Troy Guard's new Chinese eatery, Lucky Cat, is all about fun. The space, the vibe and the menu all emanate a playfulness. This dish, the whole duck, is no different.
It comes on a platter with enough food for a family. You get a big bird, fried rice with house-made kimchi, sautéed choi sum, scallion pancakes, and dipping sauces.
"This is an adventurous way to have dinner," says chef Brent Calley. "Kids get to play with their food and it's an experience you can't have anywhere else in Denver."
The goal with adding this dish to the menu was to bring families in. And in the growing Lowry neighborhood, it's a great place to do that.
The duck is no small feat, which is why you have to call ahead at least 48 hours if you're planning on ordering it. Chef starts with the same ducks served in Beijing. "This is very authentic and traditional. The only difference between here and China is that we hang them in the refrigerator instead of outside."
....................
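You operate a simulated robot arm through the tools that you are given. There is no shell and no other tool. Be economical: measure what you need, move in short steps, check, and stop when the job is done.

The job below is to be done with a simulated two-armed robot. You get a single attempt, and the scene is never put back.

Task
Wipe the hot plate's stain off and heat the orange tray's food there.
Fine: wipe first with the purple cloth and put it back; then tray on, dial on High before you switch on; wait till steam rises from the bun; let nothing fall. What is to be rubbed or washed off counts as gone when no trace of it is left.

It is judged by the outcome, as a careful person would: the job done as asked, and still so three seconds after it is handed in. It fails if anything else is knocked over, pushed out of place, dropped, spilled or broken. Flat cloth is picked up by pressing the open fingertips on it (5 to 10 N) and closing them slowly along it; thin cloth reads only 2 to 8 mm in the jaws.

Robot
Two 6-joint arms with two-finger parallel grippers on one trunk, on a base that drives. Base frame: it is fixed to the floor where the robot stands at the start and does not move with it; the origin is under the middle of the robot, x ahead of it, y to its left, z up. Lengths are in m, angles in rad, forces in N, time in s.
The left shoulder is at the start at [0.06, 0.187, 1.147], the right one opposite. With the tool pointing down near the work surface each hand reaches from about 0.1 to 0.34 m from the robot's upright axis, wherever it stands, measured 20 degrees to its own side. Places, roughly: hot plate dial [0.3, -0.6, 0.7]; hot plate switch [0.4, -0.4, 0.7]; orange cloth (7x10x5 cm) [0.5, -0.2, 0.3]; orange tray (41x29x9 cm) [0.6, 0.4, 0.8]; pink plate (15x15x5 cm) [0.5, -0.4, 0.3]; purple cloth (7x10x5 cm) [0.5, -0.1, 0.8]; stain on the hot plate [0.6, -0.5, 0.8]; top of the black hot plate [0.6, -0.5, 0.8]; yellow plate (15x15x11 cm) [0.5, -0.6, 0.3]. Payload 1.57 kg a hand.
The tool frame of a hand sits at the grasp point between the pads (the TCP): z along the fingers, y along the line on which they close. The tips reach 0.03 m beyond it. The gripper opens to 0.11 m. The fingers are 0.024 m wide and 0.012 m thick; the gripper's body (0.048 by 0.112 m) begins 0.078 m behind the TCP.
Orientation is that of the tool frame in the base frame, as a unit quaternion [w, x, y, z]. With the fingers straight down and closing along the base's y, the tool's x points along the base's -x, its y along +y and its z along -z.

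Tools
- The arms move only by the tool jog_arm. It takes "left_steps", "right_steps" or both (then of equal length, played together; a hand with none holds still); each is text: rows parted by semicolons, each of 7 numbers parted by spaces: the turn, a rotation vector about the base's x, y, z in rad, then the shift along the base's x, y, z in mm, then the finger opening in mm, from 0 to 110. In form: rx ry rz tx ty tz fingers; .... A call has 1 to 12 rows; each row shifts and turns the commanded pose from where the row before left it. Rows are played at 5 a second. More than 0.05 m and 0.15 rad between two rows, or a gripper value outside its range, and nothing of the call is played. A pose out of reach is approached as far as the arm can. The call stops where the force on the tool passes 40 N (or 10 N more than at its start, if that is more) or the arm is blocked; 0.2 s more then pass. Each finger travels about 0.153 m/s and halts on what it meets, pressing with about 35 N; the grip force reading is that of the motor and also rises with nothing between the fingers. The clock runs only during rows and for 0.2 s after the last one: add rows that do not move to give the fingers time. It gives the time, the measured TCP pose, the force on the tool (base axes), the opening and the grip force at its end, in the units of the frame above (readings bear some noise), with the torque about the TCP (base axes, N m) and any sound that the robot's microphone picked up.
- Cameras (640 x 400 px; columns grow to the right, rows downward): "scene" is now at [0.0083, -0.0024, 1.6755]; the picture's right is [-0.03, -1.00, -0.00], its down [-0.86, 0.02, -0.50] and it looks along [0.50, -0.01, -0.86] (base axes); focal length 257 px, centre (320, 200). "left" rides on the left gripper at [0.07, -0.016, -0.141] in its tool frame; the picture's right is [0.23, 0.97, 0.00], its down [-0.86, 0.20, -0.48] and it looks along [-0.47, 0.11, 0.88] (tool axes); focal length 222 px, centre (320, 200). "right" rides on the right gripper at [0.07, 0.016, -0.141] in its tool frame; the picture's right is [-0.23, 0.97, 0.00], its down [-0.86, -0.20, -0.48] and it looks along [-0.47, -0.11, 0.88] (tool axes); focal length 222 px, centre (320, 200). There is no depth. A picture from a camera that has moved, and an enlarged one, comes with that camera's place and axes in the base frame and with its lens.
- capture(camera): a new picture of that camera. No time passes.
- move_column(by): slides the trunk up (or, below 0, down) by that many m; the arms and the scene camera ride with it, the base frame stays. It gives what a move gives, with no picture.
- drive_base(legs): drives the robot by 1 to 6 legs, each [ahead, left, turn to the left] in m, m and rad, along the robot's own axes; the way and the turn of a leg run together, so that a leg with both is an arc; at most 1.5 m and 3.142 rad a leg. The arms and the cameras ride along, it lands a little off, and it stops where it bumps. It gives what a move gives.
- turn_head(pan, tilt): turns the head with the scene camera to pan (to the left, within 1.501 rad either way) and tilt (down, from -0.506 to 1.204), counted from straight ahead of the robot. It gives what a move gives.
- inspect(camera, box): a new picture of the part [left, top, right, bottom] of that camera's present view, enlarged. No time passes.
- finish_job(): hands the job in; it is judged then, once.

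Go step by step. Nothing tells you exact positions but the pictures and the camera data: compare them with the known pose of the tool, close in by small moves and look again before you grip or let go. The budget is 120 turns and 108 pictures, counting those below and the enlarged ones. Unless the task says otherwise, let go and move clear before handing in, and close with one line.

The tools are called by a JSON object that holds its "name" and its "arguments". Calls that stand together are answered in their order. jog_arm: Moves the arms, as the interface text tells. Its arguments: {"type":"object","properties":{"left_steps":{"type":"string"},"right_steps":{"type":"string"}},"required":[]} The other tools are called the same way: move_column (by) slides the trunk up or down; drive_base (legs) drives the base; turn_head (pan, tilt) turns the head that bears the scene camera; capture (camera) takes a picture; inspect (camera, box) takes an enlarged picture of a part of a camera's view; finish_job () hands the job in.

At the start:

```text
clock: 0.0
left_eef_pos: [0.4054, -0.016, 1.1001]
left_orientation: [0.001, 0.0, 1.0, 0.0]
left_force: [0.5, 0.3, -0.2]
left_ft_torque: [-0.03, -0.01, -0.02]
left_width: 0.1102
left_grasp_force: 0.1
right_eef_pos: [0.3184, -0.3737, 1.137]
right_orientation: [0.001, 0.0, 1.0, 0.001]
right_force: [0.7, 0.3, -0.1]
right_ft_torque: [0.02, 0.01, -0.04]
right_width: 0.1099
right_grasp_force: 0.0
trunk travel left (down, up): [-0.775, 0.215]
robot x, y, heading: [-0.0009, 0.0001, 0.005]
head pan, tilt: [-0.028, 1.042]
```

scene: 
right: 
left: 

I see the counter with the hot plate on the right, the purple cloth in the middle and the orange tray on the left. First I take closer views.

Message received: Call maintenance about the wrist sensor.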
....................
He guts the bird, then loosens its skin by filling it with air. He boils it in water with star anise and orange zest, then stuffs it with a hoisin sauce and spices. He stretches the skin one more time, then sews it up before another quick simmer on the stovetop.
He then uses a sweet and fruity glaze, which he calls lacquer, before hanging it up for 24 hours in the refrigerator.
The next day, the ducks gets cooked with a careful eye at some very precise temperatures. From the oven, it gets plated with all the accoutrements and is ready for eating.
"It's crispy, fruity, and gamey. And truly a family adventure. People need to bring their kids in to try this."